In Syria, Photojournalist Bears Witness to Violence
With Syria strictly limiting access to foreign press, most foreign journalists trying to report on the uprising in Homs, Syria, have had to remain in nearby Lebanon while relaying reports from locals on the scene. Italian photojournalist Alessio Romenzi, however, has managed to move through the besieged city. More than two dozen of his images of civilian casualties, women and children taking shelter during shelling, and fighting between the army of the Assad government and the rebel Free Syrian Army were posted today on Time’s Lightbox. Patrick Witty, Time‘s International Picture Editor, edited the pictures.
Romenzi, whose previous work from the Middle East and elsewhere has been published in Time, The New York Times, Washington Post, Le Monde and other publications, has been in Al Qsair and Homs, Syria, since late January. Previous posts to his PhotoShelter page include his images of Syrian journalists as they have tried to file reports on the fighting.
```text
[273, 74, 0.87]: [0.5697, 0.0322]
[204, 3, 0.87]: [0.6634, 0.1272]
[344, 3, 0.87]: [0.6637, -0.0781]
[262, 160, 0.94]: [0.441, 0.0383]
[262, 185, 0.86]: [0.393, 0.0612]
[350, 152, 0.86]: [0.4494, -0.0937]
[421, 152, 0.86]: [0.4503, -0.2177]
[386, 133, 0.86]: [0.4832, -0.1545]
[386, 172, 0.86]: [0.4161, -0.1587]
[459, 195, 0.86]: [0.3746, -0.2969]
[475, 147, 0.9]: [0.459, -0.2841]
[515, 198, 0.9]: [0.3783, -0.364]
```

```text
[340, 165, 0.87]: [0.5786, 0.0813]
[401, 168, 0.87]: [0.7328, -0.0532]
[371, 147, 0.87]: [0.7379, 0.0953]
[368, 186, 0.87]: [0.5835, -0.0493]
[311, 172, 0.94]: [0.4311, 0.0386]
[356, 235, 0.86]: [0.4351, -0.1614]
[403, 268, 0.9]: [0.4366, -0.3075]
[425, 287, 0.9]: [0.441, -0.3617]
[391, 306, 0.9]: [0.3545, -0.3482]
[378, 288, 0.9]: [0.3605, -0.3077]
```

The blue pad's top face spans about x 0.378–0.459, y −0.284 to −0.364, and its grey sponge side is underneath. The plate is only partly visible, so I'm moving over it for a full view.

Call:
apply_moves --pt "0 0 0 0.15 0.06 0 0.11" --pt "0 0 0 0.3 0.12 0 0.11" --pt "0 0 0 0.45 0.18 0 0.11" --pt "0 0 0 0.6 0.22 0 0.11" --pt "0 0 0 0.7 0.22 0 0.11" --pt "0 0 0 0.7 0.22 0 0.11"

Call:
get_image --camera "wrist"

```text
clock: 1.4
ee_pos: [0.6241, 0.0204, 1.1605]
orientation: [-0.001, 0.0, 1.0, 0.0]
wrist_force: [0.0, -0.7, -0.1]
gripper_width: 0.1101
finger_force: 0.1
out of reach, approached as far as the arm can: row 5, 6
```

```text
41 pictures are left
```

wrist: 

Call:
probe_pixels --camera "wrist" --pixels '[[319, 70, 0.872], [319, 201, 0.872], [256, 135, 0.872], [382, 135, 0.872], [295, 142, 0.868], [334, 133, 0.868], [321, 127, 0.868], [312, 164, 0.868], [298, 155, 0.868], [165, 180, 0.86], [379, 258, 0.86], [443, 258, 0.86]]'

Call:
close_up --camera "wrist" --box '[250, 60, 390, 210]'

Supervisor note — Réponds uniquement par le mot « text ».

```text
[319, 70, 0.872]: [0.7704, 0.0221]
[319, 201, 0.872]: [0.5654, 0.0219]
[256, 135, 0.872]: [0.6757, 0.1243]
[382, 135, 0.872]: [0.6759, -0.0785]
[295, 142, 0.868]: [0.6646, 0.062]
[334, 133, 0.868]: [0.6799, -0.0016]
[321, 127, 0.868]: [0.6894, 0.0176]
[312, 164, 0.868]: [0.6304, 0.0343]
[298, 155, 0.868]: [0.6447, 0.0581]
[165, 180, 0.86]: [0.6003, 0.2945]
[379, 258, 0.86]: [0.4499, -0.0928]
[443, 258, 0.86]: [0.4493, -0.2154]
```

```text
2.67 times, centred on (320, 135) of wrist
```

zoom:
On assignment for Time, he has moved among fighters in the Free Syrian Army and at one point he took shelter from the shelling in the basement of a home in the southern Homs neighborhood of Bab Amr, according to a report on Lightbox. He reported seeing 25 civilian casualties in two hours of shelling. In an email to Time he wrote, “The word ‘safe’ is not in our dictionary these days.”
The Committee to Protect Journalists reported on February 8 that Syrian journalist Mazhar Tayyara, a stringer for AFP and other news organizations, was killed in Homs on February 4, when the Syrian government shelled the neighborhood he was reporting from. “The Syrian conflict is growing increasingly dangerous for all kinds of journalists, from citizens who have taken the role of documenting unrest in the country to international journalists who report from the frontlines,” says the CPJ.